"My daughter married a [black man/jew/woman]!"
Estate planning lawyers hear this sort of thing from time to time from clients who, feeling devastated by a child's personal choices, seek to save their hard-earned wealth from the ungrateful offspring. The freedom to dispose of your estate as you see fit is a basic right, isn't it? Recent caselaw in the news sheds some more light on this issue.
Should you have the right to leave your estate to whomever you see fit? Perhaps. Do you? That is something you need to discuss with your lawyer in detail.
In Ontario, certain people are protected by statute law from being inadequately provided for. The Family Law Act, Ontario, requires that you leave a certain portion of your estate to your spouse failing which he or she may elect to take the share to which a spouse is entitled under the Act. Also, while British Columbia law specifically prevents a Testator from leaving adult children out of his or will, we do not have a clear legislative prohibition like that in Ontario. This issue is in some transition.
One thing has been long been clear: a testator's freedom to impose conditions on inheritances cannot be contrary to public policy. What that means in practice, however, has evolved over time. The past fifty years have seen dramatic changes in social attitudes toward homosexuality, interracial marriages, freedom of religion to name just a few of the issues, and to a certain extent legislation has either reflected or effected these changes.

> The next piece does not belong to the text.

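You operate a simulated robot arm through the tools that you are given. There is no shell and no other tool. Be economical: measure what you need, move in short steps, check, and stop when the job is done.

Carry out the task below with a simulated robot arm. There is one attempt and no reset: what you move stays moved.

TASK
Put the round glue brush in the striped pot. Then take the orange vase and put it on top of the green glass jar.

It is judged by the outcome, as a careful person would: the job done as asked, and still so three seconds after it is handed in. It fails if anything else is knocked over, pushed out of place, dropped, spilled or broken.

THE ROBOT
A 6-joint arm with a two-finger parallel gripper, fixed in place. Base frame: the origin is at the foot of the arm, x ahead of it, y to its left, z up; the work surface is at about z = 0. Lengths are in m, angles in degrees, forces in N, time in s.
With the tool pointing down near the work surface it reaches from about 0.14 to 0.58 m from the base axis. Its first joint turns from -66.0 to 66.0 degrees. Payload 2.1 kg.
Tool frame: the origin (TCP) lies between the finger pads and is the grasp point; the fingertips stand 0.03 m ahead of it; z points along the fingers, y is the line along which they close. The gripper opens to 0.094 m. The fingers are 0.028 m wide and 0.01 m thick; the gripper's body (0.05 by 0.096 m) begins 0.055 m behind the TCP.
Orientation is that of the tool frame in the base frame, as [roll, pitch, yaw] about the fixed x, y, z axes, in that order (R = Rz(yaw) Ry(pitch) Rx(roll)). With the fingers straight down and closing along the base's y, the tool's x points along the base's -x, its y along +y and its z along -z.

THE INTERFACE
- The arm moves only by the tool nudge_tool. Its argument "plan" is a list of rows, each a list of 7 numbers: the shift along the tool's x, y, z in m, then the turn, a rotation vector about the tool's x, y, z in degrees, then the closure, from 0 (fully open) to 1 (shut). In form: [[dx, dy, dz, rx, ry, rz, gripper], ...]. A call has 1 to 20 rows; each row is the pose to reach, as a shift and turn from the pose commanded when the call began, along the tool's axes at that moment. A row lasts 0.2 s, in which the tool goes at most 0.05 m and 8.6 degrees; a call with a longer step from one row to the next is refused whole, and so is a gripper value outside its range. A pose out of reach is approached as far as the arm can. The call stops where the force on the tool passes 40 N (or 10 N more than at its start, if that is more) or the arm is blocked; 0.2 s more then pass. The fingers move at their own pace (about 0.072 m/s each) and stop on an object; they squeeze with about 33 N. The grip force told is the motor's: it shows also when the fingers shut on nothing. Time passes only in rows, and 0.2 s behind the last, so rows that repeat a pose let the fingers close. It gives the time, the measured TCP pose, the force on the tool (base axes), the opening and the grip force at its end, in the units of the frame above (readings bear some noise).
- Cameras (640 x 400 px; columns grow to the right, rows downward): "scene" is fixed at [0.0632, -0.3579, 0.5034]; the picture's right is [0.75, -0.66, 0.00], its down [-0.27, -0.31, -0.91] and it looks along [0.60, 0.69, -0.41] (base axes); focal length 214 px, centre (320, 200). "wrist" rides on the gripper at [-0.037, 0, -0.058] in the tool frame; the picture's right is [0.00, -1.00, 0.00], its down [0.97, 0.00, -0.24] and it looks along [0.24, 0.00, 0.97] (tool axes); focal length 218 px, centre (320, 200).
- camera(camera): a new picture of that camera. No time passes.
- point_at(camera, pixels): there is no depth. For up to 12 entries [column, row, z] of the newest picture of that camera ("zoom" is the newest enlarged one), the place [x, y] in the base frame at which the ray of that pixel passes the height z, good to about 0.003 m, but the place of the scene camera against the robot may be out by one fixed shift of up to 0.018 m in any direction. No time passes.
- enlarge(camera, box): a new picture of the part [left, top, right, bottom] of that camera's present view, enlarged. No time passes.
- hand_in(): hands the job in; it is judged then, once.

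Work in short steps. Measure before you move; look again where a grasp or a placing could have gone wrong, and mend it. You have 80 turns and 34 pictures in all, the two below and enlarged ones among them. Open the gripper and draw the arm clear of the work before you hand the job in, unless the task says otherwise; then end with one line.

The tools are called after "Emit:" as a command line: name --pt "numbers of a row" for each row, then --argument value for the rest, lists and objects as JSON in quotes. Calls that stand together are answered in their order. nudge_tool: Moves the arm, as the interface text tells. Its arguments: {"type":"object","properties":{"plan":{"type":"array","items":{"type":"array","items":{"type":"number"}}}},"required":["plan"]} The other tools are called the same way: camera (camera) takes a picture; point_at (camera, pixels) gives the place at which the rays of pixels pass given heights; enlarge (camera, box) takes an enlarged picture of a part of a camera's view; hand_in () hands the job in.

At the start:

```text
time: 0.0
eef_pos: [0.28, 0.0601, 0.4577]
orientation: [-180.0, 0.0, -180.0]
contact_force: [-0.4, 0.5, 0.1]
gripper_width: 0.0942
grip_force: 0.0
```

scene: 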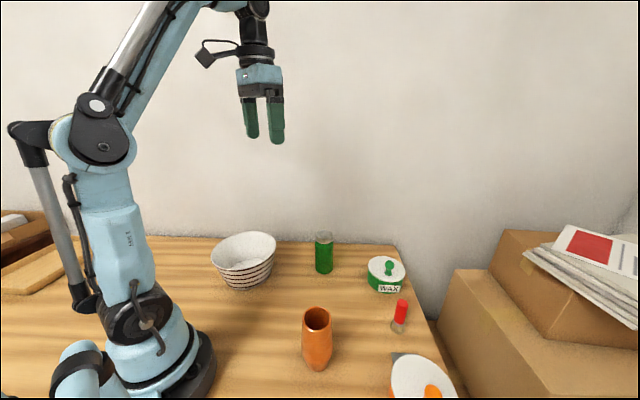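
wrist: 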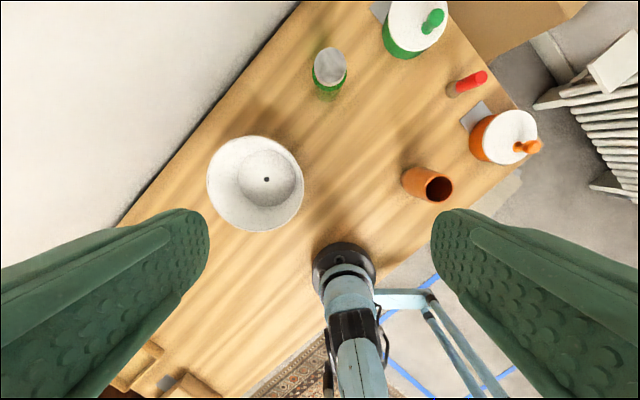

It is no surprise, therefore, that recent legal decisions have impacted the extent to which parents can attempt to control their children's life choices or orientations through their wills.
This week, a court in Newmarket, Ontario, set a new precedent by preventing a man from disinheriting one of his daughters because she had a child out of wedlock with someone with different coloured skin: Spence v. BMO Trust Company, 2015 ONSC 615. The judge nullified the will entirely, stating that the father's motivation in disinheriting his daughter "offends not only human sensibilities but also public policy.” Although this issue has not been ruled on at the Appeal level, for the present it is the new law of the land and anyone preparing a will is advised to plan his or her new will on that basis. If you have an existing will that attempts to punish a child for perceived immoral behaviour, it is strongly recommended that you review your will with a capable estate planning lawyer and ensure that you do not leave your family with a will that will ultimately be invalid!
Harry Robert McCorkill of New Brunswick (McCorkill v. Streed, Executor of the Estate of Harry Robert McCorkill, 2014 NBQB 148) outdid even the testator discussed in the previous paragraph. His will was also declared invalid for leaving his estate to an organization that stood for principles and ideals “that are both illegal and contrary to public policy in Canada.” How so? He left a valuable coin collection to a violent white supremacist group based in Virginia. His estate was treated as if he did not have a will. Reader, if you are going to go to the trouble of making a will, please ensure that it will not be treated as if it doesn't exist!
In British Columbia, two decided cases have rejected dispositions in wills where the testator (person who made a will) attempted to leave out a chld or reduce a child's share of the testator's estate because the child was homosexual, also for offending public policy.
In Ontario, a Court of Appeal judge has commented that the behaviour of a mother who deliberately spent the capital out of a testamentary trust (meaning a trust created under a will) that would have otherwise gone to her son was contrary to public policy because of the parents' clear intention to punish him for his romantic involvement with someone out of their religious faith [Fox v. Fox Estate, 1996 779 (ON CA)]. This was not a legal decision setting a will aside on this ground; however, the Court's views on punishing a child for loving outside the faith could indicate the likely outcome of any case on this issue that may arise.
Is it right or wrong to limit testamentary freedom based on the modern public's view of acceptable personal values? People may agree or disagree, but the important thing for anyone with a will, or making a will, is to ensure that the evolving state of the law is taken into consideration so that they do not leave their loved ones with a will that is as good as no will at all!
Information in this article is intended for general guidance and interest, and is not to be treated as legal advice. Readers should always consult a qualified lawyer with their own particular fact situations in respect of legal advice they may require.